Document passage:
Enforcement comes from the FTC, state AGs, private lawsuits (especially under Illinois BIPA), FCRA class actions and the National Labor Relations Board. Given this complex landscape, employers should assess which laws apply to their operations and implement comprehensive privacy programmes addressing the strictest requirements across all applicable jurisdictions.

Given the absence of comprehensive US data privacy requirements, M&A deals require deal-by-deal determinations of applicable data privacy obligations across the transaction lifecycle.

Due Diligence

Buyers should conduct privacy-focused due diligence to assess the target’s compliance with applicable state and federal privacy laws, evaluate existing privacy policies and practices, review data processing agreements with third parties, and identify potential liabilities or ongoing investigations.

Representations and Warranties

Asset purchase agreements and equity purchase agreements typically include standard representations and warranties stating that the seller is in compliance with all applicable privacy laws. The onus is on the parties to determine which laws apply to the particular transaction.

Change-of-Control Notifications

Notification requirements for changes of control depend on:

  • contractual obligations – many data processing agreements and vendor contracts require notice to customers or data subjects before a change of ownership;
  • state privacy laws – some state laws (such as the CCPA) may require updated privacy notices if data practices will materially change post-transaction; and
  • sector-specific laws – certain regulated industries (such as healthcare under HIPAA) have specific change-of-control notification requirements.

Post-Closing Integration

Post-closing obligations are determined on a deal-by-deal basis, focusing on which privacy laws apply (state or federal) and what actions the buyer must take under those laws, including updating privacy policies, integrating data governance programmes, harmonising consent mechanisms, and ensuring ongoing compliance with all representations and warranties made during the transaction.

The United States regulates cross-border data transfers through a fragmented framework of federal sectoral laws, export controls, national security restrictions and state privacy laws rather than a single comprehensive statute. A “transfer” is defined broadly to include physical movement of data across borders, remote access from abroad, hosting data on foreign servers, disclosure to foreign affiliates or vendors, and granting administrative access to foreign personnel – meaning even allowing an overseas employee to access a US-based database constitutes a transfer. The regulatory landscape encompasses sector-specific federal laws like HIPAA (healthcare data) and GLBA (financial data), which require the same contractual safeguards for international service providers as for domestic ones. Export controls under ITAR prohibit transferring defence-related technical data abroad or to foreign persons within the US without licences. National security frameworks include CFIUS oversight of foreign investments involving sensitive US data and the DOJ Bulk Data Rule effective April 2025, which prohibits data brokers from transferring bulk sensitive personal data to countries of concern (China, Russia, Iran, North Korea, Cuba and Venezuela). State privacy laws in California, Virginia, Colorado, Connecticut, Utah and Texas impose contractual requirements on international processors regardless of data location.

Dataset excerpt:

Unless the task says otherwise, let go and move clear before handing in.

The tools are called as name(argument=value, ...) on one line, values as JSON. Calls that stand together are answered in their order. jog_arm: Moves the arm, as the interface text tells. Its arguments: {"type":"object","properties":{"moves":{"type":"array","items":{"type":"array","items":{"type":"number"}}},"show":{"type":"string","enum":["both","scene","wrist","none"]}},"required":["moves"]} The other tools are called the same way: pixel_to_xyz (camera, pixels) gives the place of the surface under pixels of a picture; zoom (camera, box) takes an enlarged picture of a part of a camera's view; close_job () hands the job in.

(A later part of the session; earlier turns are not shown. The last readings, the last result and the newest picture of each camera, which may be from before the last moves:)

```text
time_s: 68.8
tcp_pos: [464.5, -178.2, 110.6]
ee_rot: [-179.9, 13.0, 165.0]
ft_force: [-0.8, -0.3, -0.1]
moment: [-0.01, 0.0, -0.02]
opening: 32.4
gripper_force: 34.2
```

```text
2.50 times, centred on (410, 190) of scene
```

Aim:
Pull out the sentences of the document passage that run from "Enforcement comes from" through "the transaction lifecycle." and give them unchanged.

Response below:
Enforcement comes from the FTC, state AGs, private lawsuits (especially under Illinois BIPA), FCRA class actions and the National Labor Relations Board. Given this complex landscape, employers should assess which laws apply to their operations and implement comprehensive privacy programmes addressing the strictest requirements across all applicable jurisdictions.

Given the absence of comprehensive US data privacy requirements, M&A deals require deal-by-deal determinations of applicable data privacy obligations across the transaction lifecycle.